Repeat the entire listing exactly.

**Raw data:**
■ ■ ■ ■ ■ ■ ■
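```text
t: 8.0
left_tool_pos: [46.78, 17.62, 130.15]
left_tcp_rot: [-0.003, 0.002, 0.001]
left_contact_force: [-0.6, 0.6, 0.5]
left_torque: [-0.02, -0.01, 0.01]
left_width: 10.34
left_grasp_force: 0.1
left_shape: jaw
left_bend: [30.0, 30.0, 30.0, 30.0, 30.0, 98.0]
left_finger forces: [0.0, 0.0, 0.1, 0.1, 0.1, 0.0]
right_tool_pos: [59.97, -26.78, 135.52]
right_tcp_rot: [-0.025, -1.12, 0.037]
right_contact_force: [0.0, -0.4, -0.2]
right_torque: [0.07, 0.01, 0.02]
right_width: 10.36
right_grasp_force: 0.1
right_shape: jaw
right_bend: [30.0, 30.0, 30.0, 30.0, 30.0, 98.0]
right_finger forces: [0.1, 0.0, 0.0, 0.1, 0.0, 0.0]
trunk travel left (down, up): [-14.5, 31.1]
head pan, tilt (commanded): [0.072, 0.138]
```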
■ ■ ■ ■ ■ ■ ■
**Result below:**
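```text
t: 8.0
left_tool_pos: [46.78, 17.62, 130.15]
left_tcp_rot: [-0.003, 0.002, 0.001]
left_contact_force: [-0.6, 0.6, 0.5]
left_torque: [-0.02, -0.01, 0.01]
left_width: 10.34
left_grasp_force: 0.1
left_shape: jaw
left_bend: [30.0, 30.0, 30.0, 30.0, 30.0, 98.0]
left_finger forces: [0.0, 0.0, 0.1, 0.1, 0.1, 0.0]
right_tool_pos: [59.97, -26.78, 135.52]
right_tcp_rot: [-0.025, -1.12, 0.037]
right_contact_force: [0.0, -0.4, -0.2]
right_torque: [0.07, 0.01, 0.02]
right_width: 10.36
right_grasp_force: 0.1
right_shape: jaw
right_bend: [30.0, 30.0, 30.0, 30.0, 30.0, 98.0]
right_finger forces: [0.1, 0.0, 0.0, 0.1, 0.0, 0.0]
trunk travel left (down, up): [-14.5, 31.1]
head pan, tilt (commanded): [0.072, 0.138]
```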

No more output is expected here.